In our experiments results, the exploding current density of Al/Ni RMFs is higher than the superlattice. According to the Gurney energy model, the final flyer velocity of Al/Ni RMFs should exhibit a higher value in comparison to those samples integrated with energetic Al/Ni superlattice. But the predicted results are not consistent with experimental output (Fig. 6b). On the contrary, the experimental results with superlattice exhibit higher flyer velocity by contrasting RMFs. The increments of flyer kinetic energy confirm that the chemical energy generated from the reaction between Al and Ni is affected by the process of plasma for energetic Al/Ni superlattice.
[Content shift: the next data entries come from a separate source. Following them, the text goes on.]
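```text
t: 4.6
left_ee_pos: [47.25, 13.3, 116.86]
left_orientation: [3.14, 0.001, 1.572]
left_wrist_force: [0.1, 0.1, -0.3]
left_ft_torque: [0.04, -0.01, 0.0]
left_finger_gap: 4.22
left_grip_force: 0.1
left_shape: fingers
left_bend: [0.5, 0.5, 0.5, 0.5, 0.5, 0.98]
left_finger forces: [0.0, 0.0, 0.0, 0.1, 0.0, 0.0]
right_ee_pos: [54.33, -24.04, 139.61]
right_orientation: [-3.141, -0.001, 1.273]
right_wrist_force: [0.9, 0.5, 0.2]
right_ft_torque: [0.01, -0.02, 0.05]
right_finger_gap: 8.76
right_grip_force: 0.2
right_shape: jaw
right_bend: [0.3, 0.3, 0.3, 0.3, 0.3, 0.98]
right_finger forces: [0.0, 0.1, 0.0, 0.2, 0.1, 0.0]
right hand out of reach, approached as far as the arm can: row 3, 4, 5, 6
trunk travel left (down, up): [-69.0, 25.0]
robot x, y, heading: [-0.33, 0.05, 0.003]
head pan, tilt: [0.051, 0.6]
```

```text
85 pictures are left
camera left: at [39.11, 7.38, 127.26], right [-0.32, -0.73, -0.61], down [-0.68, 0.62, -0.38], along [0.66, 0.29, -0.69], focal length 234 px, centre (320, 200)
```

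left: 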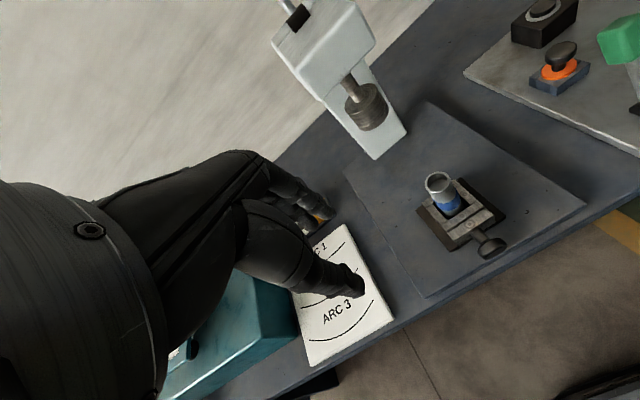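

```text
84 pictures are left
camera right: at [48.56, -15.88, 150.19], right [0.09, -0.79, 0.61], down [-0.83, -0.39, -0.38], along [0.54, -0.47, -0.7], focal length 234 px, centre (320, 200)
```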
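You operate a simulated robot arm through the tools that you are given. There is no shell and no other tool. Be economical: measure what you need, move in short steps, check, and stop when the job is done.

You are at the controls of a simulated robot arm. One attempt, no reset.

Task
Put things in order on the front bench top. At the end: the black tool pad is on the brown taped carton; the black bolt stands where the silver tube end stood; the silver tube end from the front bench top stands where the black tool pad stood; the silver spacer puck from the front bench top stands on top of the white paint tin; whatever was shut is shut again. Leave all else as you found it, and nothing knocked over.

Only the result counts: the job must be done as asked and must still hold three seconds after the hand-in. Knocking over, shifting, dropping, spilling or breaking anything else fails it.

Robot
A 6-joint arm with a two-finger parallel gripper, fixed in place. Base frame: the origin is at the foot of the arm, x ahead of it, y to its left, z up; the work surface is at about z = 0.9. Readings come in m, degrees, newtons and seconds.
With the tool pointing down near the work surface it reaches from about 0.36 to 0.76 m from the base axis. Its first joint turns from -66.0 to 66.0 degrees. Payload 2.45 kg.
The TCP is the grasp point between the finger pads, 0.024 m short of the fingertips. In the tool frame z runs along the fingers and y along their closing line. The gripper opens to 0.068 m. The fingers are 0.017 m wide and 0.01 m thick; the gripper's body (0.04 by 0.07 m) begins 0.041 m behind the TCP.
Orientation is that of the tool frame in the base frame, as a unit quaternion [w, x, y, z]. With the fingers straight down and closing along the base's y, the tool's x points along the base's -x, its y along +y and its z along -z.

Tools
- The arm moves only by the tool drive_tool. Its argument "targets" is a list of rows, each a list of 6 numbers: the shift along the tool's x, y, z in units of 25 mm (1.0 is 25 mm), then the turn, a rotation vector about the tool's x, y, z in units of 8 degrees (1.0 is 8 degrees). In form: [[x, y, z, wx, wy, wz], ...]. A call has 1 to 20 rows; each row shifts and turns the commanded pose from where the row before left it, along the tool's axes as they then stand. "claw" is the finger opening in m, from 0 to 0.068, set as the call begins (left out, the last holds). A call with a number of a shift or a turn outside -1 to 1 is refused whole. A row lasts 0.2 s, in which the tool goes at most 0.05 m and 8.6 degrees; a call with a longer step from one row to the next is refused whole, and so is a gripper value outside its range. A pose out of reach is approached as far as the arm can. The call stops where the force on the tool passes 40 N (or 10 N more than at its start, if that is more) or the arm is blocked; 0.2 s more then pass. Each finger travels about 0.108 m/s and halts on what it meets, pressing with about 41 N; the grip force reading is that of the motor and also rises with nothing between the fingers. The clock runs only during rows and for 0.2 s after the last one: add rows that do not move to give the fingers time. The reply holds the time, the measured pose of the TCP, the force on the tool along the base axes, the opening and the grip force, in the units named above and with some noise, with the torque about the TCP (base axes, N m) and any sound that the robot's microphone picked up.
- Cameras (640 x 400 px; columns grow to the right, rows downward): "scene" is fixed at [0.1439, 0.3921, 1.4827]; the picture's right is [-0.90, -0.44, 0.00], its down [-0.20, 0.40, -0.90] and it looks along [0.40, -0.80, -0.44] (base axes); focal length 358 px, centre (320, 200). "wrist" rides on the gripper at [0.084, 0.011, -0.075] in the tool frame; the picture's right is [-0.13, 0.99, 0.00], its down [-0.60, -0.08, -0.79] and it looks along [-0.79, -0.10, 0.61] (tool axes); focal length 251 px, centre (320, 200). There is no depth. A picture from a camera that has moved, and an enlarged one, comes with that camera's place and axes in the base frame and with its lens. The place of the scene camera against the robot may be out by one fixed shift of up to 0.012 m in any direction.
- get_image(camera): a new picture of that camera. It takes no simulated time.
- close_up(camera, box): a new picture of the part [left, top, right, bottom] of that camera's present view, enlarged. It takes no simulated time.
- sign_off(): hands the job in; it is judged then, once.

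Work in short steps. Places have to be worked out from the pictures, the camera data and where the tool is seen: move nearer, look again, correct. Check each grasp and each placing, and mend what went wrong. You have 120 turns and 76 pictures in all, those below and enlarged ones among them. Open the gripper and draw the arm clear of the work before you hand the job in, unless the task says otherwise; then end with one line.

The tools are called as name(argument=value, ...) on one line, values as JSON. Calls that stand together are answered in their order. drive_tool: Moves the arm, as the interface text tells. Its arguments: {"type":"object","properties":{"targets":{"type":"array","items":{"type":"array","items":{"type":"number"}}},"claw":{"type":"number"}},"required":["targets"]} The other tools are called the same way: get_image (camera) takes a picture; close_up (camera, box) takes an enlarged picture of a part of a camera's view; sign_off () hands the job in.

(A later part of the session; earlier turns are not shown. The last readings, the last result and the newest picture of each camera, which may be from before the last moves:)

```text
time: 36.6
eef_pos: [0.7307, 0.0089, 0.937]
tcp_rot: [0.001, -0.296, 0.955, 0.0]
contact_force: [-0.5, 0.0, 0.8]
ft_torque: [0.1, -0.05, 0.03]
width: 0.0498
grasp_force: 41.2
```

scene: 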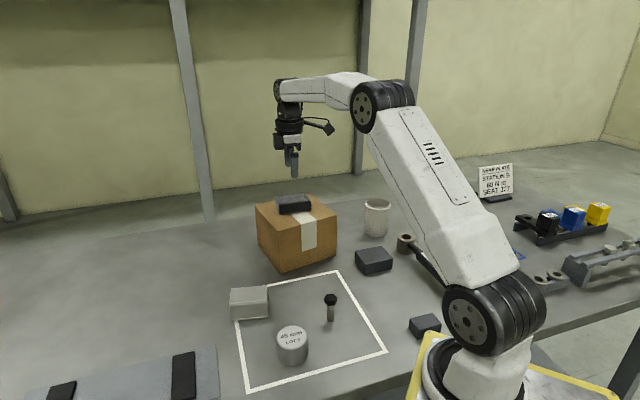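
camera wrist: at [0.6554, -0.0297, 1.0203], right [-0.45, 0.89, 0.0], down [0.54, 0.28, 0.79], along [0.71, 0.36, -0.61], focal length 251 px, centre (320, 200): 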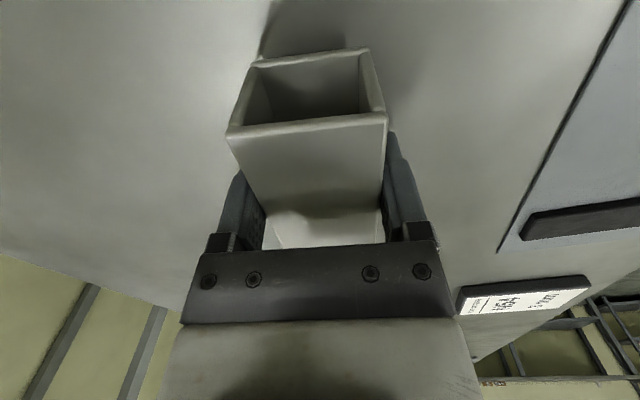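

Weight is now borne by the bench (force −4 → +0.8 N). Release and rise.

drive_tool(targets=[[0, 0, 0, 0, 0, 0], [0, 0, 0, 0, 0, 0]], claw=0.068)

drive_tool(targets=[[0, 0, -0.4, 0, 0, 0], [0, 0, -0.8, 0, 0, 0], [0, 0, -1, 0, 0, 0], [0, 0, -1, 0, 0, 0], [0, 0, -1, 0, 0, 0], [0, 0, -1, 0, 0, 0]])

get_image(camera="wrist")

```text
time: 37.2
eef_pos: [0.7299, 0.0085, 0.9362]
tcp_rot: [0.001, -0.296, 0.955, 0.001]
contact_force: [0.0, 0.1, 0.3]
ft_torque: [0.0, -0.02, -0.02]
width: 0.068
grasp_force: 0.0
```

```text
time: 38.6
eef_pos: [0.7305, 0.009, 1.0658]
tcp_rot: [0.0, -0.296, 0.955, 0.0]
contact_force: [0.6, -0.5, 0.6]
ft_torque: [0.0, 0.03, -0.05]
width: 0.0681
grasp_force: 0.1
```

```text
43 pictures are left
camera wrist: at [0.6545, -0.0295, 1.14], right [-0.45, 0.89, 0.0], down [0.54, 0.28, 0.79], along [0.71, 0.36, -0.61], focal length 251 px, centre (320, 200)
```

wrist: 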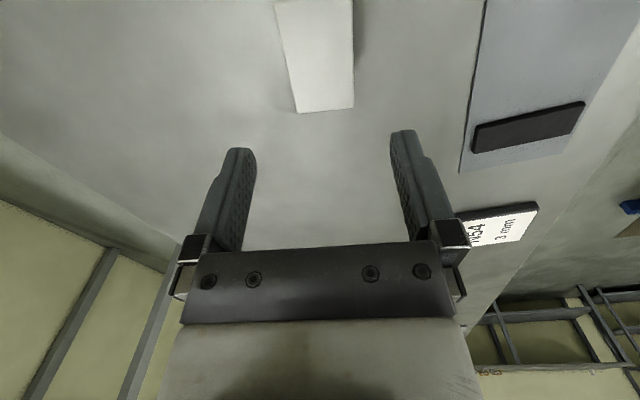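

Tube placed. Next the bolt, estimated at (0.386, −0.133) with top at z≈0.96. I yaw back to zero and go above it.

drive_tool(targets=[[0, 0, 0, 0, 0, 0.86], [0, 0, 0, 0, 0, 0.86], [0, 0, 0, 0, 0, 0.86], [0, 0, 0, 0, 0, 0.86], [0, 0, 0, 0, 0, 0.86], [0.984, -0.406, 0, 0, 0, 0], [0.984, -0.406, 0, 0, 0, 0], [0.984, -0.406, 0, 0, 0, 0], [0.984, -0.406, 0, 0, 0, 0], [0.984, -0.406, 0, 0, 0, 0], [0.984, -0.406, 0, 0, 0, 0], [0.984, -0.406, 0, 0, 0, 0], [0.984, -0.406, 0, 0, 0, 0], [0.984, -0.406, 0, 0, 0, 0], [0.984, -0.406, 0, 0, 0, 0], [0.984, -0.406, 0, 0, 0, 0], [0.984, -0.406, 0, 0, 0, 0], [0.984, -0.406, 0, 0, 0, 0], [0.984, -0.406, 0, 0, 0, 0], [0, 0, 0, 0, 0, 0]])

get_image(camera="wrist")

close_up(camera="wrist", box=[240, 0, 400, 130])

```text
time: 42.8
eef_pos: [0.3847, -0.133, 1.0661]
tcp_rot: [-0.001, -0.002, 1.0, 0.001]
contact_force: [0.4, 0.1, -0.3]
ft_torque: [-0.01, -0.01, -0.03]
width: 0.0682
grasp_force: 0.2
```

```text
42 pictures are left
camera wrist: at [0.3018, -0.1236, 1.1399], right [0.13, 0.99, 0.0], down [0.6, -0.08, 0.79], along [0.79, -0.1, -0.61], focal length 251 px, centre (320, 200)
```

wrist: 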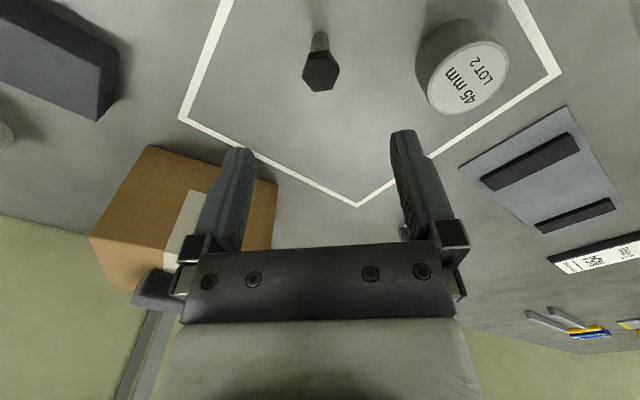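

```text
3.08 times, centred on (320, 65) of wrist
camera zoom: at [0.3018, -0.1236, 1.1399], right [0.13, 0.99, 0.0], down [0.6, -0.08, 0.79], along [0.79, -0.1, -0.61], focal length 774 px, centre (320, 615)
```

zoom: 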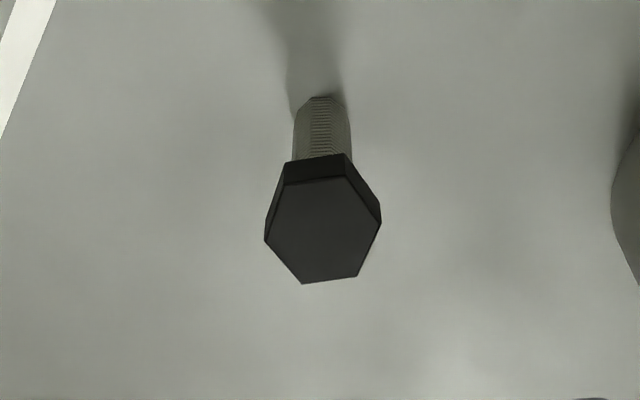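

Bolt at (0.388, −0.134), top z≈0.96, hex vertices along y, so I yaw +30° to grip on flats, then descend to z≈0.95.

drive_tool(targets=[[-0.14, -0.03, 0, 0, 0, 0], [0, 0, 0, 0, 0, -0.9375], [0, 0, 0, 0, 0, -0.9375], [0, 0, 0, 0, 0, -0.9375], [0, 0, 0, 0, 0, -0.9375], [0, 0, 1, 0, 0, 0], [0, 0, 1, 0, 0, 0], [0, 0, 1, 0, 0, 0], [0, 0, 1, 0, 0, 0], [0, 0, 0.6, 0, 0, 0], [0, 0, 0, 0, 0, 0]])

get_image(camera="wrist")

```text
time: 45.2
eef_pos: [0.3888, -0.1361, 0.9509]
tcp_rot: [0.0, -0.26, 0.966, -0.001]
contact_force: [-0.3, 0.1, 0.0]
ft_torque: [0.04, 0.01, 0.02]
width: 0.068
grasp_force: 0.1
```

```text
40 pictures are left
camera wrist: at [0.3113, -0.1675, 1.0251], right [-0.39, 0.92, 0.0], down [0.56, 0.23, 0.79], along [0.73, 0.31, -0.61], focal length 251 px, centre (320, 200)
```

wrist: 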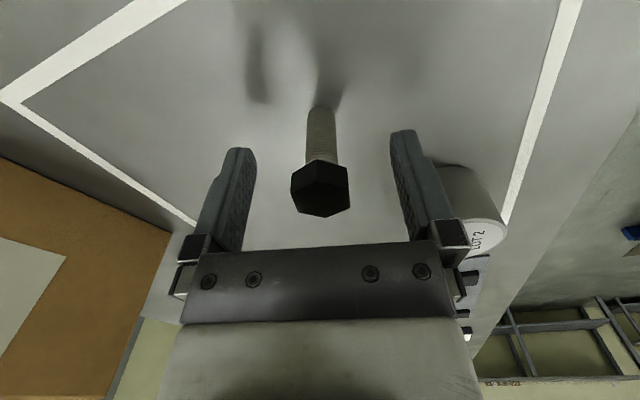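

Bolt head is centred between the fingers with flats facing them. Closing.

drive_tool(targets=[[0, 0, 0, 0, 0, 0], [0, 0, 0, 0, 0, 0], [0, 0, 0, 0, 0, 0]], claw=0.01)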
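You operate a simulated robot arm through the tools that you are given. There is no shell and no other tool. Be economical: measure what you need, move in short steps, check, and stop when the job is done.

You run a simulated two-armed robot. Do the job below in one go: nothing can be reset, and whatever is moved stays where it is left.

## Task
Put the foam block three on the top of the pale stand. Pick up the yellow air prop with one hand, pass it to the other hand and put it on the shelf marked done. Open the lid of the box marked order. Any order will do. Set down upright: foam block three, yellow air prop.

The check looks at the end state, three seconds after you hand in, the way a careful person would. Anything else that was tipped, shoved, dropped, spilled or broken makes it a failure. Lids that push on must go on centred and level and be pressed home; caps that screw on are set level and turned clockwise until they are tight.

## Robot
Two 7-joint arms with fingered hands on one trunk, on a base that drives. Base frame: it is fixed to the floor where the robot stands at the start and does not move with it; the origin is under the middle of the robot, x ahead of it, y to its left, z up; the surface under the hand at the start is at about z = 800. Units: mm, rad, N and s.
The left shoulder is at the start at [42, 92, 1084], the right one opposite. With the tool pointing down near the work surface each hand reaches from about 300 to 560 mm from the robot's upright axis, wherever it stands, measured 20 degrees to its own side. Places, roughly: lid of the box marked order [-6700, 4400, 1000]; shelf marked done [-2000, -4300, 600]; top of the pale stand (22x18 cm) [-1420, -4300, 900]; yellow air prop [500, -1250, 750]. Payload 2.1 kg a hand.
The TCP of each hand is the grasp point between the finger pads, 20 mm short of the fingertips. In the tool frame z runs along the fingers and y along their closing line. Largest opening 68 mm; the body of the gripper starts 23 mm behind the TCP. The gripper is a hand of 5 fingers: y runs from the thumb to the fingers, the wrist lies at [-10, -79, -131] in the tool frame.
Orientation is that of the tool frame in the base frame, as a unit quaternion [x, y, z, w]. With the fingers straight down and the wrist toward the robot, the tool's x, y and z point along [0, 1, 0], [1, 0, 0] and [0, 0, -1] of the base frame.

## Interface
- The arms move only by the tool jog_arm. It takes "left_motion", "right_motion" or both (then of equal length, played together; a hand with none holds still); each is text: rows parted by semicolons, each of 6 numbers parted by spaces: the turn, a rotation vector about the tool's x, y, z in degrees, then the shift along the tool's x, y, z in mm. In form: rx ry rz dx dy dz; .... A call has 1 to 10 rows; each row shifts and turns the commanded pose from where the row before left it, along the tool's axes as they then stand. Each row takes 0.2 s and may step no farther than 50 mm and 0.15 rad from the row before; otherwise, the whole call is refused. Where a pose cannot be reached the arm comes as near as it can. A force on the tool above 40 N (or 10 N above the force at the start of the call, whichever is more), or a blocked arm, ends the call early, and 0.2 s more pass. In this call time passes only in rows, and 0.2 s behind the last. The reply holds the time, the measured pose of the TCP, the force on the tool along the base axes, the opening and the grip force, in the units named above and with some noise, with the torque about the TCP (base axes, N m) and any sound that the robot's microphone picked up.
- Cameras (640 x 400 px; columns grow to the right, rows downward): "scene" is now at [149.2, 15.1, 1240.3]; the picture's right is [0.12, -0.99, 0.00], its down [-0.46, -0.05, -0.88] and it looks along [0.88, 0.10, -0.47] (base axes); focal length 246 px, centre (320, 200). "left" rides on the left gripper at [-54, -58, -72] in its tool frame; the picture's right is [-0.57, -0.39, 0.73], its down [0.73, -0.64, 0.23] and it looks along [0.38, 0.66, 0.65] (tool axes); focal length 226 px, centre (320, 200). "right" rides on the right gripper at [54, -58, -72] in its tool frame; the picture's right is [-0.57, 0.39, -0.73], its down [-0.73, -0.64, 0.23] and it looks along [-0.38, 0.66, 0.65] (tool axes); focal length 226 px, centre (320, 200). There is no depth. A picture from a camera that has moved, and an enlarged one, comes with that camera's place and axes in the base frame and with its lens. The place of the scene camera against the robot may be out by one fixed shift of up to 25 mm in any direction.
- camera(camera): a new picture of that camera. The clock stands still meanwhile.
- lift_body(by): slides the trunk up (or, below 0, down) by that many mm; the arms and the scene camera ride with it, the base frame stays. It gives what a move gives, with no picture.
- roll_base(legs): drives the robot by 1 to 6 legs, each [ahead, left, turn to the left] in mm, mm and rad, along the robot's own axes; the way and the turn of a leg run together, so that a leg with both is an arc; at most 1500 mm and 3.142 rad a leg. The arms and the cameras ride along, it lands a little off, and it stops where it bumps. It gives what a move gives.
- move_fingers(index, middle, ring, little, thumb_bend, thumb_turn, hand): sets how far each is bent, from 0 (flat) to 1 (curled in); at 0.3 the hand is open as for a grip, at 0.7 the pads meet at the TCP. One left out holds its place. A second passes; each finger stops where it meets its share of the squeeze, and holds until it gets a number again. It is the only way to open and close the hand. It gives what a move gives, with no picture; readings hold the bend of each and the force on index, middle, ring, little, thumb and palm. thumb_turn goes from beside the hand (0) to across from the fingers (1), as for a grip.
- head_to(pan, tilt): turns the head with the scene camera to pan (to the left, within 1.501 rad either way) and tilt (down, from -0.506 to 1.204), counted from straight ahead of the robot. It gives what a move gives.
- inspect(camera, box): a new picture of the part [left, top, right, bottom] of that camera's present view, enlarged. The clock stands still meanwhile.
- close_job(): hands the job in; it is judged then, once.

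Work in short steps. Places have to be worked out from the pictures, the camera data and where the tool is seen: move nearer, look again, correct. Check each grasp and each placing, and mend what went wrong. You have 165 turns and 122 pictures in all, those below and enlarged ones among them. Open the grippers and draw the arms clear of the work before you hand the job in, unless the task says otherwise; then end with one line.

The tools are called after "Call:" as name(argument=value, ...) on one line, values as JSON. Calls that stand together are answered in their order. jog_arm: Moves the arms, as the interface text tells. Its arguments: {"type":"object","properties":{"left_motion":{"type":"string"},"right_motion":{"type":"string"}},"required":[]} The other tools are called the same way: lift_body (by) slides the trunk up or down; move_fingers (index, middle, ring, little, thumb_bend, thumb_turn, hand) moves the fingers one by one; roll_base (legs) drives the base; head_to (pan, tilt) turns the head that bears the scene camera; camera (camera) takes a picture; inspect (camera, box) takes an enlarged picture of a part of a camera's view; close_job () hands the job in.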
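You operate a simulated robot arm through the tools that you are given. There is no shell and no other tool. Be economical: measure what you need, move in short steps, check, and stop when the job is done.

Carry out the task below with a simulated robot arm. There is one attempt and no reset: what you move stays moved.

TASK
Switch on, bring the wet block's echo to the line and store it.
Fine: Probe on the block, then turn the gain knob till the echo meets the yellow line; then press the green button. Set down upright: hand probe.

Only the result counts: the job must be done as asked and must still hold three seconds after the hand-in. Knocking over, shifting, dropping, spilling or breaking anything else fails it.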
The heat release is attributed to high ionization of the superlattice during plasma formation process, resulting in a rapid plasma expansion velocity.

Conclusions

In this work, energetic Al/Ni superlattice was fabricated by alternatively deposited Al and Ni layer on the surface of Al2O3 ceramic substrates by magnetron sputtering, characterized by TEM. The electrical behaviors and plasma performances based on the energetic Al/Ni superlattice under extra electrical stimulation were investigated, which was integrated as a micro-plasma generator. The integrated micro generator exhibited remarkable electrical exploding phenomenon, leading to plasma generations at a small timescale. The plasma outputs reflected by flyer velocities were superior to that with a much thicker bilayer of 500 nm Al/Ni multilayer. The Gurney energy model confirmed that the chemical reaction of the Al/Ni superlattice structure was involved in the plasma generation in comparison with Al/Ni RMFs. Overall, the micro plasma generator based on energetic Al/Ni superlattice exhibits superior performance with high-plasma outputs, thus improving electrical energy transduction and system reliability. Hence, there is much prospect of the application of energetic Al/Ni superlattice on micro- or nano-plasma initiators to implement special function.